Page extract →
════

Experimentation is at the core of Product Development at Booking.com. Every idea is welcomed, turned into a hypothesis and validated through experimentation. And Data Science doesn’t escape that process.

In this case, the idea has been thoroughly described and supported with practical examples and even maths. But let’s see if reality agrees with our understanding. Our hypothesis is the following: We can improve the response time of the algorithm described in section 2 by applying the trick described in section 5 guaranteeing exactly the same results.

To test this hypothesis we designed an experiment that compares the time needed to solve the $k$-NN problem using the full scan solution with the time needed by the $k$-NN trick solution. The $k$-NN trick is implemented using two different Space Partitioning Trees: Ball Tree, and KD-Tree.

The database consists of handwritten digits pictures from MNIST. For n ranging from 5000 to 40000 randomly sampled n pictures from the original database; then applied the different solutions to the same sample, computing the 10 most similar pictures for 20 input pictures.

7. Results

The results of our experiment are summarized by Figure 4:

Fig 4: Comparison of the full scan solution (brute force) and the k-NN trick (norm euclidean ball tree, and kd tree) for different database sizes n

Fig 4: Comparison of the full scan solution (brute force) and the $k$-NN trick (norm euclidean ball tree, and kd tree) for different database sizes n

From the chart we can make several conclusions: First, the time complexity of the full scan solution is indeed linear in n as suggested by the blue dots. This confirms the theoretical analysis in section 2. Second, although it is hard to say if the $k$-NN trick based solution is logarithmic, it is clearly much better than the full scan, as suggested by the green and red dots. Third, the Ball Tree based solution is better than KD-Tree solution, though the reason for this fact is not clear and requires further analysis and experimentation. Overall, the experiment strongly supports the hypothesis.

8. The Trap

Every trick sets up a trap, and every gain in one aspect hides a loss in another. Being aware of these traps is key to successfully apply these tricks. Let’s see what trap the $k$-NN trick sets, or, in more technical words, what kind of trade-off are we dealing with?

════

Short exercise 1 → Write out the page extract from "Experimentation is at" to "escape that process.", both included.
Short exercise 2 → Take up the page extract again after its last words.

════

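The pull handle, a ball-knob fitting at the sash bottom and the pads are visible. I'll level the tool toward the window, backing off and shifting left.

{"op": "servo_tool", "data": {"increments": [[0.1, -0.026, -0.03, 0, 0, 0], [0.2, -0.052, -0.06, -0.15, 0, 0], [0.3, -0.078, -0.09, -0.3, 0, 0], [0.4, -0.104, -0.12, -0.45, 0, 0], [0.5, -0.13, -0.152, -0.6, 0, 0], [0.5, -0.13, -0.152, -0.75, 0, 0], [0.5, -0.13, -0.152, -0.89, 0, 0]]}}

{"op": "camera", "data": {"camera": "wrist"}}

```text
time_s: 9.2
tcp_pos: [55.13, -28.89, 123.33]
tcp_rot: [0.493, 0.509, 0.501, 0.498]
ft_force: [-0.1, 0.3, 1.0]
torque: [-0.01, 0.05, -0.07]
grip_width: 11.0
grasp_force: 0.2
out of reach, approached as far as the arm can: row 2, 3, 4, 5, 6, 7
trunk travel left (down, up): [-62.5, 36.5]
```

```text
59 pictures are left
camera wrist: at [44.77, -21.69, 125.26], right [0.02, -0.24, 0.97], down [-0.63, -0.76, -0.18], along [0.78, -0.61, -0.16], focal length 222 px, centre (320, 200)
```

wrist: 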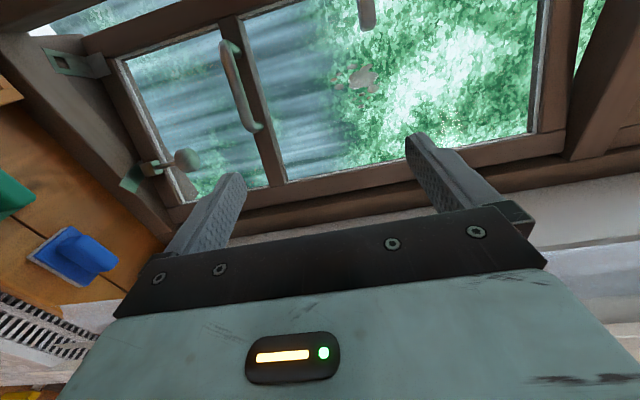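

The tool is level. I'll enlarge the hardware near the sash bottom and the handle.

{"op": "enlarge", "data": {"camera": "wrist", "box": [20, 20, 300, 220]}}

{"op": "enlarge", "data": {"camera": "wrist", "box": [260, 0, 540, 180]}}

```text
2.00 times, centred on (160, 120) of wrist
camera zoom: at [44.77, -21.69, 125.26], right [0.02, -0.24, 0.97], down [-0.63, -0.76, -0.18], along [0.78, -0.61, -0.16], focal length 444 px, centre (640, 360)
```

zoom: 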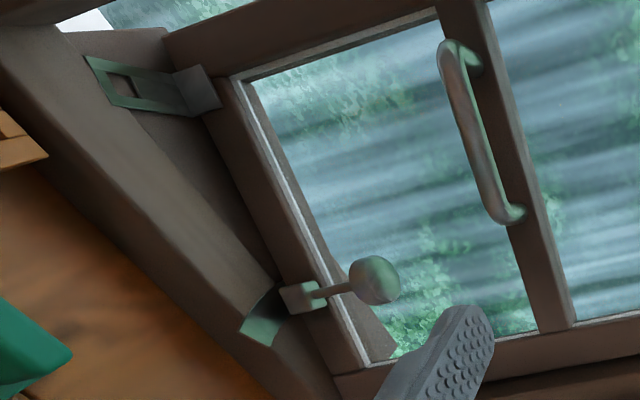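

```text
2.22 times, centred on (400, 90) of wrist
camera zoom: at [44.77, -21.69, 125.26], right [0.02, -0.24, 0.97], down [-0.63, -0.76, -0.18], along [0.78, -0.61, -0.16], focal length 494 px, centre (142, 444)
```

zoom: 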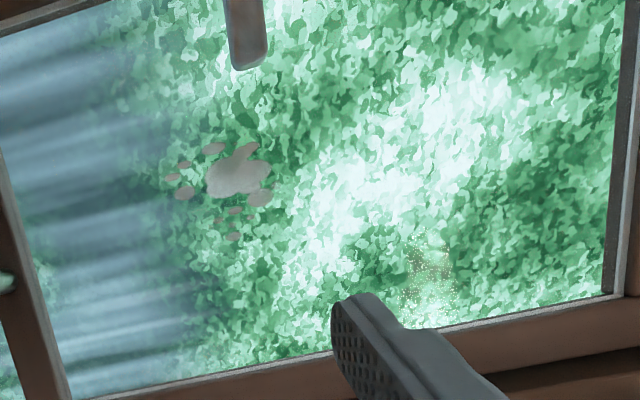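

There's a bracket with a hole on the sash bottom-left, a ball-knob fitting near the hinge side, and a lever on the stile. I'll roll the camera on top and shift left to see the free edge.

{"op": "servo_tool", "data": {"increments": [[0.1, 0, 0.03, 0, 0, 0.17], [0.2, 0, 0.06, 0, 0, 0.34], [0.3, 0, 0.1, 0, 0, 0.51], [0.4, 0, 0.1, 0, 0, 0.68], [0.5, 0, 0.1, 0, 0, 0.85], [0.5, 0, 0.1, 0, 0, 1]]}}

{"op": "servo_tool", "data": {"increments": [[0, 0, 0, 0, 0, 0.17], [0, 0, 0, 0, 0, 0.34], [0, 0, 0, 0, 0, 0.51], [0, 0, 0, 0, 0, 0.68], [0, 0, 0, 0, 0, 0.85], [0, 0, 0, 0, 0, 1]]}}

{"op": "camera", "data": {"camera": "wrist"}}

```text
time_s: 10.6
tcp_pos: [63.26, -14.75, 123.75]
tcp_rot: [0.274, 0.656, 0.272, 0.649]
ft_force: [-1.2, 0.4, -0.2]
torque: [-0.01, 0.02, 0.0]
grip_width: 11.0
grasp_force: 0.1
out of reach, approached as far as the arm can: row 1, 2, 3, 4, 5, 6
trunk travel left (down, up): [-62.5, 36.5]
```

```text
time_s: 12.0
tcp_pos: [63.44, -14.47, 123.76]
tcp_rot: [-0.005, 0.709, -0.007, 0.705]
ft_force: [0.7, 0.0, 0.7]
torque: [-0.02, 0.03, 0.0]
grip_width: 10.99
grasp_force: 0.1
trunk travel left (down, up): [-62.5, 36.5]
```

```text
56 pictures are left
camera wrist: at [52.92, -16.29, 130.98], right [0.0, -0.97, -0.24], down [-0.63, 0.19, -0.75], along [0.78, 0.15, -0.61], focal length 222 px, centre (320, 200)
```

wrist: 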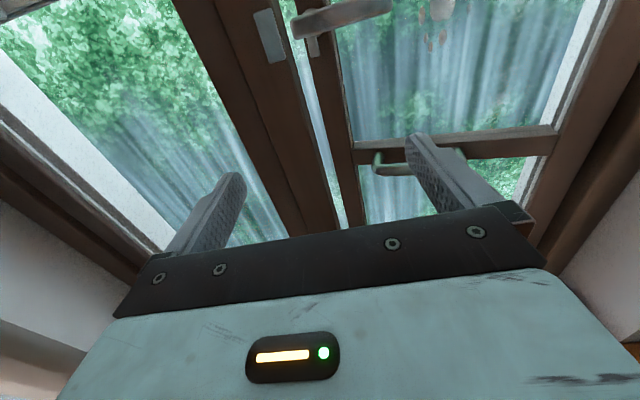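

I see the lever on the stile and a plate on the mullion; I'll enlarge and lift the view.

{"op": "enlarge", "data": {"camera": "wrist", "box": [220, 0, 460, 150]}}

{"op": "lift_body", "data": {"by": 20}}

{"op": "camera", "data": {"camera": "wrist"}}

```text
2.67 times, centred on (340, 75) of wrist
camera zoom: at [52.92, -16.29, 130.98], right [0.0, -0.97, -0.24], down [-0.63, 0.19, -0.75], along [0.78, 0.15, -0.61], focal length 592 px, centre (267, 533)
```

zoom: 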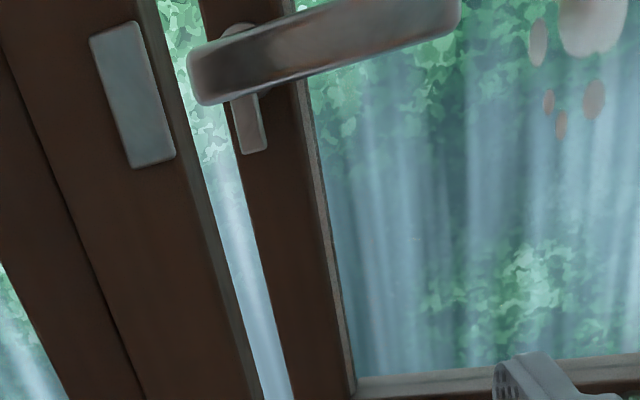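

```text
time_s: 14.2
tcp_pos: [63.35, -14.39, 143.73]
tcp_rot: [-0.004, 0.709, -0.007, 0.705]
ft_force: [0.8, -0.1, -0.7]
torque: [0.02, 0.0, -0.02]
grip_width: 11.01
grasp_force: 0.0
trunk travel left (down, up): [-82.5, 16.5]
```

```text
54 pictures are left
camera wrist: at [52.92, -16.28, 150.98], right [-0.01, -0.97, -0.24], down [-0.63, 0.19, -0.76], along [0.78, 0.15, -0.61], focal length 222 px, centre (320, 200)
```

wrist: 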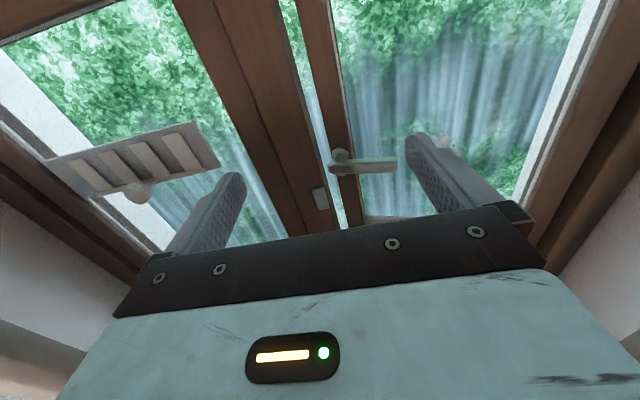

════

Output 1 →
Experimentation is at the core of Product Development at Booking.com. Every idea is welcomed, turned into a hypothesis and validated through experimentation. And Data Science doesn’t escape that process.

Output 2 →
In the simple solution, before being able to answer a $k$-NN query all we need to do is to compute the feature vectors of each object in the database. On the other hand, when using the trick, before we are able to answer a query we not only need to compute the feature vectors, but also we need to build the Space Partitioning Tree. In the experiment we run, we also recorded the time it takes to be able to answer queries. The results are displayed in Figure 5 and show that the trick-based solutions scale much worse than the simple solution. This means that when using the trick we are trading off query response time with start-up time.

This trade-off must be taken carefully, and for big databases this can have very negative consequences. Consider an e-commerce website that goes down for whatever reason; imagine that this e-commerce uses $k$-NN to serve some recommendations, (a very important yet not critical part of the system). As soon as we fix the problem, we want the system to reboot as soon as possible, but if the booting process depends on the $k$-NN system we fall into the trap – users won’t be able to purchase anything until our Space Partitioning Tree is built. Not good.

This can be easily solved by breaking the dependence using parallel or asynchronous processes to boot different parts of the system, but the simple solution is clearly more robust in this instance, up to a point where we don’t even need to care. The $k$-NN trick forces us to consider this very carefully and act properly. For many applications, this isn’t a bad price to pay for the speed and scalability we get at query time.

9. Conclusion

In this post we described a trick to speed up the standard solution for the $k$-NN problem with cosine similarity. The mathematical rationale for the trick was presented, as well as experiments that prove its validity. We consider this as a good example of a scalability problem overcome by applying elementary maths. This is also a good example of Reductionism: The trick is a reduction from cosine similarity $k$-NN problem to a Euclidean distance $k$-NN problem which is a much more studied and solved problem. Maths and Reductionism are two concepts sitting at the core of applied Data Science at Booking.com, always at the service of the best travelling experience.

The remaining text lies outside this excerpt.